CHARLESTON, W.Va. - In August, a group of state Democrats is headed to Washington, D.C., for a meeting with representatives from the U.S. Environmental Protection Agency and President Barack Obama's administration.
Surrounded by dozens of elected Democrats and other supporters, West Virginia Democratic Party Chairman Larry Puccio announced the trip Wednesday at a press conference in the capitol.
Details aren't finalized. The meeting is set for Aug. 1 somewhere in Washington, but Puccio said they're still ironing out a final location. He's not sure who from the EPA or the administration will attend.
About 16 Democrats are expected to make the trip, and everyone is covering his or her own costs, Puccio said. The state's three Democratic congressional officeholders -- Sens. Jay Rockefeller and Joe Manchin and Rep. Nick Rahall -- are also slated to attend the meeting.
A realistic goal of the trip is to establish quality communications with the EPA and the administration, Puccio said later in the day.
"If we can open this line of communication between our lawmakers, between our Democrat leadership, between our Democrat Party, between business, between labor, and we come as a united group, and we truly show them that this is about helping the people of West Virginia, then we start to communicate with them so that they have the same desire," Puccio said.
Senate President Jeff Kessler, D-Marshall, and House Speaker Tim Miley, D-Harrison, both spoke in favor of the trip. Kessler said the trip was planned "to make sure the voices of our state and our people" are heard in Washington. Miley said he is focused on putting a face to the outcries the administration is hopefully hearing from West Virginia.
A press release about the event included comments from Rockefeller, Manchin and Rahall. All questioned the EPA and the president's climate plan, but only Rahall made specific reference to a state delegation of Democrats coming to Washington.
Manchin and Rahall have been outspoken in the past month in their repeated criticisms of the administration's energy plan and the EPA. Both admonished the president after his June speech on his climate policy, and Manchin was the only Democrat in the Senate to vote against the nomination of Gina McCarthy as the new head of the EPA.
In explaining that vote, Manchin said it was really a statement against the EPA and the president's climate policy.
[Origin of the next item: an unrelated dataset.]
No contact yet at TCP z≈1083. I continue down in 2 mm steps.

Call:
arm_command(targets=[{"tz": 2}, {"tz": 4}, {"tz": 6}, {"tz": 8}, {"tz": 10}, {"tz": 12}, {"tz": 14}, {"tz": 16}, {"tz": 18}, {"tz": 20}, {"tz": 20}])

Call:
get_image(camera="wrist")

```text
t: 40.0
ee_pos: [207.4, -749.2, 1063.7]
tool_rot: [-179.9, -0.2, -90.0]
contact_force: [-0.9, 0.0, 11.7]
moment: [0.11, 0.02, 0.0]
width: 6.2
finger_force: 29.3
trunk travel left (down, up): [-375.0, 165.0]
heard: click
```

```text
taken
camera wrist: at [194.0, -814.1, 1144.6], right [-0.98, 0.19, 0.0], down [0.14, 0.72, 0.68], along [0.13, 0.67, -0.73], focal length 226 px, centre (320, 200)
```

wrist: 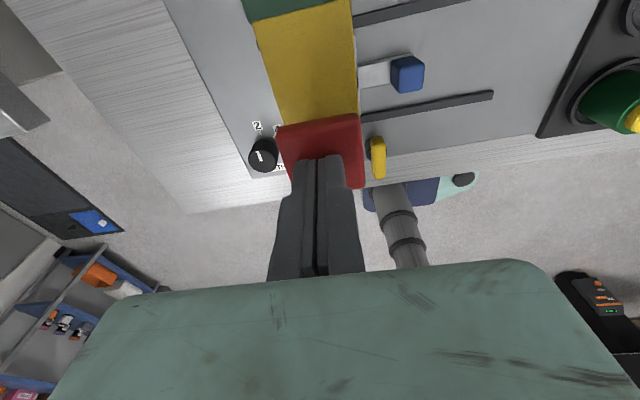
While comments from Rockefeller have been more tempered, he's also questioned what he sees as a lack of details in Obama's climate change plan. After Obama's June speech, Rockefeller asked if there was enough attention paid to mining communities.
He did so again Wednesday in the nearly identical statement included in the news release about the trip to Washington.
Puccio emphasized the trip from state Democrats to Washington in no way reflects a failure of the national delegation to voice West Virginian's concerns with the EPA.
"I think they have worked, and worked extremely hard and taken this very seriously," Puccio said.
"But when folks in West Virginia are in need, we all jump in and do all that we can. It has nothing to do with them working hard enough or not. They've done a wonderful job."